------ Supplied material

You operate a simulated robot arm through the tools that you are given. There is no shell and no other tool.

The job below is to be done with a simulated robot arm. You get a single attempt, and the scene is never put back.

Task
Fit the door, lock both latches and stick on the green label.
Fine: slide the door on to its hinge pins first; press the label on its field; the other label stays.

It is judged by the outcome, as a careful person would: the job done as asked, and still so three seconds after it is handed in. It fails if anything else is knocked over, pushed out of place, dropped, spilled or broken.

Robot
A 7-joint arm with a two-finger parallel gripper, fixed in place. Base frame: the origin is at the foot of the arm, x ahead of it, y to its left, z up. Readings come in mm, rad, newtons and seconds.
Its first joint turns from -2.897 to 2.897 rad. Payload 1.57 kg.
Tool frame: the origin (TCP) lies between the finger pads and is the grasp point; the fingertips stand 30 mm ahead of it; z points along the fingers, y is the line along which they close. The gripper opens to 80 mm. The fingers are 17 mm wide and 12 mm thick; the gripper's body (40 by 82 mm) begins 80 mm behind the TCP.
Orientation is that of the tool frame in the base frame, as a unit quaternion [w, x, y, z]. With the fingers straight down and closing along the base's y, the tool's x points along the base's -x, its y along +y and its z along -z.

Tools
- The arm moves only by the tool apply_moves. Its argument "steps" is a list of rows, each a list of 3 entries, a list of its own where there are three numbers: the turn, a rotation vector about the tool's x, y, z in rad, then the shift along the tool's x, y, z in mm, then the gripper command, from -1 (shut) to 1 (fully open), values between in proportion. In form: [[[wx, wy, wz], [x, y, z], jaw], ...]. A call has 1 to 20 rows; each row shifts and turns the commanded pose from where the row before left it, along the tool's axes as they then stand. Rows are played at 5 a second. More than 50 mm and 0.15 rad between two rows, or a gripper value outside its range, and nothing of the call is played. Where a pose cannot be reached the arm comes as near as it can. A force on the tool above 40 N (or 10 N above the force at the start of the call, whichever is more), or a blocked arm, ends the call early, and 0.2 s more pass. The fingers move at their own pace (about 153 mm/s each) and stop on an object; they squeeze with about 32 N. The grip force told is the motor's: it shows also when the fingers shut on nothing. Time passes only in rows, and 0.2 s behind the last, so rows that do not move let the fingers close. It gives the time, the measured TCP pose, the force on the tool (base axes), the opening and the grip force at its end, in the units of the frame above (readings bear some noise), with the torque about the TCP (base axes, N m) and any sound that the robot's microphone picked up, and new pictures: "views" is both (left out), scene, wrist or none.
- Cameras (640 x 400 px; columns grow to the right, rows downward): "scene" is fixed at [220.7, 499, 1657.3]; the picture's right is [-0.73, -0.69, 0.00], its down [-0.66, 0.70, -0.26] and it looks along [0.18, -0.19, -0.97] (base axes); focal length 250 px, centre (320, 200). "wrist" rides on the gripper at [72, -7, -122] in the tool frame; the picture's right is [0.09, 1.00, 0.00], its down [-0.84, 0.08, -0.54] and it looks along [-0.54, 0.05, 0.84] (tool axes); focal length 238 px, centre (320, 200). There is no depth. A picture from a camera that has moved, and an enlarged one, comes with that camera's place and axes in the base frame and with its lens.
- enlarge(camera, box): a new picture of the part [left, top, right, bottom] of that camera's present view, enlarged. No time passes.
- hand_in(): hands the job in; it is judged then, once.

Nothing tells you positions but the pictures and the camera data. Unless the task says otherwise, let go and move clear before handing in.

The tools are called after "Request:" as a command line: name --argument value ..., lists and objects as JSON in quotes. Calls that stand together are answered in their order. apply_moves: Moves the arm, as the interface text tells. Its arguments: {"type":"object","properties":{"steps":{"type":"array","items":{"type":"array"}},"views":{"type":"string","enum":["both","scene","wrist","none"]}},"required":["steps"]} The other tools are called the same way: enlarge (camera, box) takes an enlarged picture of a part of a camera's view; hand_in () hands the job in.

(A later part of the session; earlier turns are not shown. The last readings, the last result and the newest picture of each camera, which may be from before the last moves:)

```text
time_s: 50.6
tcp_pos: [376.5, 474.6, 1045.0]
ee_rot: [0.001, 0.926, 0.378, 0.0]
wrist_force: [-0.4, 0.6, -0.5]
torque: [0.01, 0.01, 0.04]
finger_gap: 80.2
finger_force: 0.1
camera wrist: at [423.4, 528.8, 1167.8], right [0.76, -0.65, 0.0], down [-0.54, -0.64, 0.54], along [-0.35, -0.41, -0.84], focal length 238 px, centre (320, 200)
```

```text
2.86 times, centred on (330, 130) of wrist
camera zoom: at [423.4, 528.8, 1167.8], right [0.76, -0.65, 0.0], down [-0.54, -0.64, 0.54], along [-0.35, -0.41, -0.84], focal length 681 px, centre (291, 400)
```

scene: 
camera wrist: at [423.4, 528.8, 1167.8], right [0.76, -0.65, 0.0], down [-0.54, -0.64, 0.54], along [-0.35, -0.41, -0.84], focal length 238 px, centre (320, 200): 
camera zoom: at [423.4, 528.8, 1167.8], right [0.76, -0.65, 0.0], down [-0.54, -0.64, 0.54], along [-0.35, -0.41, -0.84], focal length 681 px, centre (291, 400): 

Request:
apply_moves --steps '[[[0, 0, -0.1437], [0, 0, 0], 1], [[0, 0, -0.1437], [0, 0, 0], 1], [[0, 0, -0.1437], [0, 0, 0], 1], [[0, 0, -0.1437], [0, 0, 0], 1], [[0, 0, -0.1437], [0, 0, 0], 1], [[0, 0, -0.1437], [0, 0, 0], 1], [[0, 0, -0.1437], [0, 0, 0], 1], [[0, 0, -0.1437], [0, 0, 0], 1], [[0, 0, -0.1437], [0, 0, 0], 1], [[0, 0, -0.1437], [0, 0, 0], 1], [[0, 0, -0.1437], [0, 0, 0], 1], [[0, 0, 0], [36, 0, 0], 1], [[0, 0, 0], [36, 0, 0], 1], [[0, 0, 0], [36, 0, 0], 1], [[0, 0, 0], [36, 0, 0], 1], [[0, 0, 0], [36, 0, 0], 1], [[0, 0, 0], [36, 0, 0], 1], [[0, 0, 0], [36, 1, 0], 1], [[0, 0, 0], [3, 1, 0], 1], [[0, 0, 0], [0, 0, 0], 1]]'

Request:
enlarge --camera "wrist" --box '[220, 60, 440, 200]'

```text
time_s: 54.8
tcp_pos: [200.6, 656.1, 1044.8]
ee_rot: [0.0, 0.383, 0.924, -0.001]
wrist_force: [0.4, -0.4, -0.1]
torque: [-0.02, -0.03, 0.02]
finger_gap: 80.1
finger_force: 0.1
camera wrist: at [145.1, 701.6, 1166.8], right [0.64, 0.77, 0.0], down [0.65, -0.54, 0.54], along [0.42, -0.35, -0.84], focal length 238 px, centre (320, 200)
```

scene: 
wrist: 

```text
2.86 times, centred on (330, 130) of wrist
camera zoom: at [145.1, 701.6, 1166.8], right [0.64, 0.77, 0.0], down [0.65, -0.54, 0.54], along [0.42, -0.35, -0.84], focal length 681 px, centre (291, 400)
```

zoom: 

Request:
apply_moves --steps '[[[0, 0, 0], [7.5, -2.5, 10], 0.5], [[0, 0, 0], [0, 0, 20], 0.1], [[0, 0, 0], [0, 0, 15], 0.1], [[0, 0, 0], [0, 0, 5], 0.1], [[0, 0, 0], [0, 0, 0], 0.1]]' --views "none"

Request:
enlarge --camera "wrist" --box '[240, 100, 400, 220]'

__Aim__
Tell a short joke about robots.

------------
------ Excerpt to read

I hope this gives you a little more sense of how unique the Daishonin was. He stood up in the midst of an isolated, completely homogeneous society to declare that grave errors were being made in the development of Japanese Buddhism and that only his righteous interpretation of the Lotus Sutra could save the Japanese from great troubles. It is no wonder that those in power sought to kill him. Failing that, they exiled him. It is also no wonder that his stridency in railing against the corrupt state of Japanese Buddhism at the time has been misinterpreted in our present age and earned him the totally erroneous label of "militant."
Toward the end of my second stay in Japan, I was expressing to anyone who would listen my astonishment at how much chaff of Japanese culture I had to separate from the wheat of the Buddhist teachings. Over and over again, I posed the question, "Why did this wonderful, universal teaching have to start over here?"
I already knew that it didn't have anything to do with language. Mr. Matsuda, my mentor, had explained to me how the essential theories of Buddhism (including the Three Thousand Realms and all of the other teachings to which the Daishonin referred) had been originally expounded in Sanskrit and Chinese -- languages that were closer to English in their origins than to Japanese.
In one fell swoop, Mr. Matsuda disabused me of the notion that the Japanese had attained some pinnacle of understanding regarding Buddhism that was inaccessible to other nationalities or cultures. He also reinforced my almost obsessive desire to find out "why did it start in Japan?"
Finally, probably out of their desperation to get me out of their hair, Mr. Matsuda and other members of the editorial staff wangled an opportunity for me to visit with a gentleman named Yasuji Kirimura. Mr. Kirimura was, at the time, the head of the entire Org study department. You need to understand that we are talking here about an organization that had almost twenty million members in Japan at that time. As the head of its study department, Mr. Kirimura was considered by both laity and priesthood to have a pretty profound grasp of both the Daishonin's teachings and their relevance to Japanese society.
I say this by way of introduction to his answer because I want the reader to be very clear that none of what follows is my own invention. The reason will become evident as I tell you what Mr. Kirimura said in response to my queries about why Nam-myoho-renge-kyo came out of Japan.
Via a translator, Mr. Kirimura looked me in the eye and said, "That's easy -- the Japanese are the most evil people in the world. Because of their great slander of the Buddhist law, the life of Nichiren Daishonin had to manifest in this land and reveal Nam-myoho-renge-kyo. I can see you have some doubts about this, but let me put it this way: Who are the only people in the world to have ever had the nuclear bomb dropped on them? This event by itself demonstrates the deep negative karma of the Japanese people and that's why the Gohonzon had to appear here first. If it will work for a Japanese person, Nam-myoho-renge-kyo chanted to the Gohonzon will work for anyone. This should give hope to people throughout the world that global propagation of this teaching is absolutely viable."
You can see why I wanted the reader to be very clear that I did not make this up. In addition to just sounding racist, from a superficial perspective it's appalling to suggest that the tragic fate of an entire people could be somehow linked to their own evil-doing. It's like saying that Jews were responsible for the concentration camps or that African-Americans were responsible for slavery. Even writing this stuff gives me the willies but, from another point of view, I know that the Buddhist teaching of karma makes these kinds of statements plausible.

------------

Supply the part of the excerpt to read that comes after its last sentence.

It's a lot easier to believe that people have created their own suffering, either individually or collectively, when we see the cause and effect manifest within a generation or two. We have no trouble in believing that the Third Reich sowed the seeds for its ignominious end or that the French aristocracy received their just desserts via the revolution. It's when we perceive bad things happening to good people or atrocities being committed upon seemingly innocent populations that we recoil in horror at the injustice of it all.
Please understand that I am not saying, nor do I believe that Mr. Kirimura was implying, that "people deserve what they get" and Buddhism would have us all stand idly by mumbling about bad karma. I have gone to great lengths to emphasize the fact that Buddhism cherishes human life as the greatest treasure in the universe. Anything that can be done to prevent that life from suffering or being extinguished should and must be done.
The Buddhist doctrine of karma is simply meant to provide a logical explanation for the seemingly random acts of horror and inhumanity we see all too often on this planet.
Please understand the difference between explanation and excuse. At some lofty theoretical level, certainly transcending my emotional capacity, there may be some explanation for nightmares such as the atom bomb and the holocaust. But there is no excuse.
So, as incomprehensible and somewhat distasteful as it was, my question about the reason for the origins of this teaching in Japan had been answered. After recovering from my initial shock, I realized what a great gift I had been given my both Matsuda and Kirimura in liberating me from the bonds of language and culture that had prevented me from seeing the kernel of Buddhist truth. My own chanting, reinforced by epiphanies that were catalyzed by studying the Daishonin's writings, had led me to instinctively understand that Nam-myoho-renge-kyo was truly universal. Now I had some real answers and, like a dog with a bone, was determined to chew at them until there was nothing left to the imagination.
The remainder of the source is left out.